Records of tool sessions:
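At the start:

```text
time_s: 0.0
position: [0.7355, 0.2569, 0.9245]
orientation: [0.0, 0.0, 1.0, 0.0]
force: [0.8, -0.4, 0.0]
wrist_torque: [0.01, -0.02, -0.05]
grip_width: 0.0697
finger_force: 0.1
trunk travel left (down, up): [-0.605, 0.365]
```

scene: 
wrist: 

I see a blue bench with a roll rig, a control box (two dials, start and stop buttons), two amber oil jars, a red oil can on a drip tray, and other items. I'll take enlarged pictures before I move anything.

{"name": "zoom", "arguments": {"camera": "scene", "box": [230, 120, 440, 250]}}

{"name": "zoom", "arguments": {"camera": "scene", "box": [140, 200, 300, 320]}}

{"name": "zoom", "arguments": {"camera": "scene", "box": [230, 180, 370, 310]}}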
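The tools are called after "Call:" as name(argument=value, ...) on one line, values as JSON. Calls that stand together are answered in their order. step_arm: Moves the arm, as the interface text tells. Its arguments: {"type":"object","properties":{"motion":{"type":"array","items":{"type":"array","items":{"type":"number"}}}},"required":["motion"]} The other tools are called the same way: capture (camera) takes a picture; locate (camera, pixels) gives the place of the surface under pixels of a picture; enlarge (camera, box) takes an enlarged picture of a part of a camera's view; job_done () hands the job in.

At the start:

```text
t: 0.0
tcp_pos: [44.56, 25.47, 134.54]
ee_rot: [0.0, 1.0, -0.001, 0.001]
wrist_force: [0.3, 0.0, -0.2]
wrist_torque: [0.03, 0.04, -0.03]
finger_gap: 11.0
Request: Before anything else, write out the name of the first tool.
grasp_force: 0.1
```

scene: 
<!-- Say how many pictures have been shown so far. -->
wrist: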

# [Work to be completed]
Output all preceding records character for character.

# [Completed task]
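At the start:

```text
time_s: 0.0
position: [0.7355, 0.2569, 0.9245]
orientation: [0.0, 0.0, 1.0, 0.0]
force: [0.8, -0.4, 0.0]
wrist_torque: [0.01, -0.02, -0.05]
grip_width: 0.0697
finger_force: 0.1
trunk travel left (down, up): [-0.605, 0.365]
```

scene: 
wrist: 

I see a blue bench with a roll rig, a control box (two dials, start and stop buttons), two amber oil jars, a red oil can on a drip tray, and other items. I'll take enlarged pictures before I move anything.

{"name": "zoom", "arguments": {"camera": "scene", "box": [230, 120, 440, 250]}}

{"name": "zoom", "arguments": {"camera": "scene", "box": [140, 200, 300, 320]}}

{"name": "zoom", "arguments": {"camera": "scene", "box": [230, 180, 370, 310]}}
The tools are called after "Call:" as name(argument=value, ...) on one line, values as JSON. Calls that stand together are answered in their order. step_arm: Moves the arm, as the interface text tells. Its arguments: {"type":"object","properties":{"motion":{"type":"array","items":{"type":"array","items":{"type":"number"}}}},"required":["motion"]} The other tools are called the same way: capture (camera) takes a picture; locate (camera, pixels) gives the place of the surface under pixels of a picture; enlarge (camera, box) takes an enlarged picture of a part of a camera's view; job_done () hands the job in.

At the start:

```text
t: 0.0
tcp_pos: [44.56, 25.47, 134.54]
ee_rot: [0.0, 1.0, -0.001, 0.001]
wrist_force: [0.3, 0.0, -0.2]
wrist_torque: [0.03, 0.04, -0.03]
finger_gap: 11.0
Request: Before anything else, write out the name of the first tool.
grasp_force: 0.1
```

scene: 
<!-- Say how many pictures have been shown so far. -->
wrist: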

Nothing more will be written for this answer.